Here are some of the regulatory developments of significance to broadcasters from the past  week, with links to where you can go to find more information as to how these actions may affect your operations.

  • July 18, 2022 was the reply comment deadline for the FCC’s Notice of Proposed Rulemaking on the its proposed regulatory fees for fiscal year 2022. The NAB Reply argued that broadcasters are proposed to pay too much, and contends that certain FCC operational costs have been misallocated to broadcasters for regulatory activities that do not involve them (the reg fees are allocated to reimburse the FCC for the costs of regulating each industry that the FCC oversees).  The NAB recognized that, as the fees need to be set soon so that they can be paid before the October 1 start of the next fiscal year, the FCC may not be able to broaden the base of payors to include currently unlicensed entities that benefit from FCC regulation, fees on broadcasters should be limited to an increase of no more than 5% rather than the 13% increase proposed for radio.  The FCC budget, which the fees are to reimburse, only increased by 2.1%.  As might be expected, representatives of other segments of the communications industry argued that their portion of the fees should not be increased.  Expect an FCC decision setting the final amounts for the fees in late August or very early September.
  • The FCC’s Enforcement Bureau issued a Notice of Violation (NOV) to an FM station in Georgia for operating an FM booster without FCC authorization – and without even applying for one. The NOV directs the station to file within 20 days a written explanation of its violations and what it has done to cure the problem.  The NOV cautions that the Enforcement Bureau could take further action against the station in the future, including assessment of a fine.  The Bureau also issued a similar NOV to an FM station in Florida for operating from a location not authorized by its Special Temporary Authority (STA), using an antenna not authorized by the STA. Remember, if you plan to change the transmission facilities with which your station operates, in the vast majority of cases, you will need the FCC’s prior approval to do so.
  • The FCC’s Audio Division issued a short-term renewal of one year (as opposed to a full term of eight years) to a group of Texas FM stations, each of which was alleged to have been silent for 25% of its license term and over 40% of the period covered by the renewal application plus the time that the renewal was under consideration. This again reminds broadcasters of the seriousness with which the Audio Division is treating stations that have been silent for extended periods.  See the July 19 entry on our Broadcast Law Blog for further discussion of the FCC’s developing practices in dealing with stations that are not continuously operating.
  • The FCC continues to aggressively police pirate radio stations, issuing five notices of illegal operation on July 18. In each case, the FCC warned the alleged violator that it could be subject to a fine of up to $2.1 million if such illegal operations continued.  These notices were again directed at the owners of the properties from which the pirates were operating.  See a sample notice here.

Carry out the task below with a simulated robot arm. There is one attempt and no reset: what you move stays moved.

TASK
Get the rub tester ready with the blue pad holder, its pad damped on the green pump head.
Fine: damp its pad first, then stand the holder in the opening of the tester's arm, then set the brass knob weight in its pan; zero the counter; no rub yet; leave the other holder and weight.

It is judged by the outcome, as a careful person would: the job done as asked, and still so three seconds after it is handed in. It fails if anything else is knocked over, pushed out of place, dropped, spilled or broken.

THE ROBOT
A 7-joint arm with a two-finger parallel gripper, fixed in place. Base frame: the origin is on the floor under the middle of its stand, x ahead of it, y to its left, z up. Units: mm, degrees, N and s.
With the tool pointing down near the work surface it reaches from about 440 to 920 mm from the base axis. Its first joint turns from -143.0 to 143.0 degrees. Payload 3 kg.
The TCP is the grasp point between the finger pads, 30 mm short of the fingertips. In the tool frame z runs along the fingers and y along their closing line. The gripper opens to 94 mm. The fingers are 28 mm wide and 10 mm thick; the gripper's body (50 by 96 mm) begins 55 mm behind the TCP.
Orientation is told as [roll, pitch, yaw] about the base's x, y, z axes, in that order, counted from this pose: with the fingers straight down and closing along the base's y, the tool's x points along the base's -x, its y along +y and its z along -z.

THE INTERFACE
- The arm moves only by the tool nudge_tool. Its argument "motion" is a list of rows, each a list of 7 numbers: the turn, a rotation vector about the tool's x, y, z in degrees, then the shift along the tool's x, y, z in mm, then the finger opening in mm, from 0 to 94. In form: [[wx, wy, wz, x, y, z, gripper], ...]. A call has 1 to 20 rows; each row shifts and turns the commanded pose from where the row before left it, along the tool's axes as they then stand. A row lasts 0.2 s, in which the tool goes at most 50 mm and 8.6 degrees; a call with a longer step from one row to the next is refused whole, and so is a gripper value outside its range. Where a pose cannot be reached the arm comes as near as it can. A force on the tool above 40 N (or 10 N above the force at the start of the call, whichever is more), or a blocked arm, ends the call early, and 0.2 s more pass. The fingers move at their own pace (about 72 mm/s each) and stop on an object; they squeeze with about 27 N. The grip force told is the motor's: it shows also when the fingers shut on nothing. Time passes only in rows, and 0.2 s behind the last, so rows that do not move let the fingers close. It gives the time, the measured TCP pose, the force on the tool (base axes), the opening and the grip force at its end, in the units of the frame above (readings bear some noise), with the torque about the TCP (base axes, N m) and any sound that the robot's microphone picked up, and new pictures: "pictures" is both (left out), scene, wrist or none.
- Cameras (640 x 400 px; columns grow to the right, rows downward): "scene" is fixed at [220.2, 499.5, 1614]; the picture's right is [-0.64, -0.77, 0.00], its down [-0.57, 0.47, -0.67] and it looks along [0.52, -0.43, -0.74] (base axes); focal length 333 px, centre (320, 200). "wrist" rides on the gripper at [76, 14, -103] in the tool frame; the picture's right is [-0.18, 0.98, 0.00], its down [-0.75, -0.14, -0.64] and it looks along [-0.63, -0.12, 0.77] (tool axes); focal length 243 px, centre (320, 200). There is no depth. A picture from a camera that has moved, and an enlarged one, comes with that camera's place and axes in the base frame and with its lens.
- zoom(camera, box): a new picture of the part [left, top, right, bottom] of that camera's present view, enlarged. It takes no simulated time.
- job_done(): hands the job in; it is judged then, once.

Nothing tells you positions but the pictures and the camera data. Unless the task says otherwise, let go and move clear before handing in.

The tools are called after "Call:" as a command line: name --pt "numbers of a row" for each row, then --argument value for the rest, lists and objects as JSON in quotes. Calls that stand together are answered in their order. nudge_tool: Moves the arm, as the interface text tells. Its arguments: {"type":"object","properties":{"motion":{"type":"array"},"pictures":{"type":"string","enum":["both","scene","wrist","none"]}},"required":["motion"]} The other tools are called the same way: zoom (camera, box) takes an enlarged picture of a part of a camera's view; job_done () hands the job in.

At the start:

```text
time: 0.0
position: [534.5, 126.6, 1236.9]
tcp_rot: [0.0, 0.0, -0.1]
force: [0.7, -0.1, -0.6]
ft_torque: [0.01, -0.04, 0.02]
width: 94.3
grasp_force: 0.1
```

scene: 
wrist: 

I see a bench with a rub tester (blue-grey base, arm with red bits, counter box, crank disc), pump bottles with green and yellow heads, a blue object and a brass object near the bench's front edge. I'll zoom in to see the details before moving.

  • The FCC’s Audio Division rejected a request for the grant of an application from last year’s window for new Noncommercial Educational (NCE) reserved-band FM stations. The applicant requesting the grant was not preferred in a May decision awarding a construction permit to another mutually exclusive (MX) applicant based on its proposed superior technical coverage. After that decision, the applicant in this case amended its application and contended that, as the amendment removed any conflict with the winning applicant, its application should also be granted.  The FCC rejected that contention, as its rules only allow grant of one application out of any group of MX NCE applicants.  In its rulemaking setting the rules for deciding between MX NCE applications, it specifically rejected a proposal to allow “secondary grants” from within any MX group, fearing that allowing such grants would be administratively difficult and might result in the grant of technically inferior applications.  Without compelling reasons, which the Division did not see in this case, this policy will not be waived.
  • A new Chief Judge was appointed to the Copyright Royalty Board (CRB). The CRB sets certain music royalties and allocates certain fees collected by the Copyright Office.   For instance, the CRB sets the fees radio broadcasters pay to SoundExchange for streaming their signals on the Internet.  It also decides on the distribution of the distant signal royalties paid by cable and satellite for importing non-local television stations and the fees paid to ASCAP, BMI, SESAC and GMR by noncommercial broadcasters.  We wrote on our blog about the many other proceedings relevant to media companies in which the CRB is involved.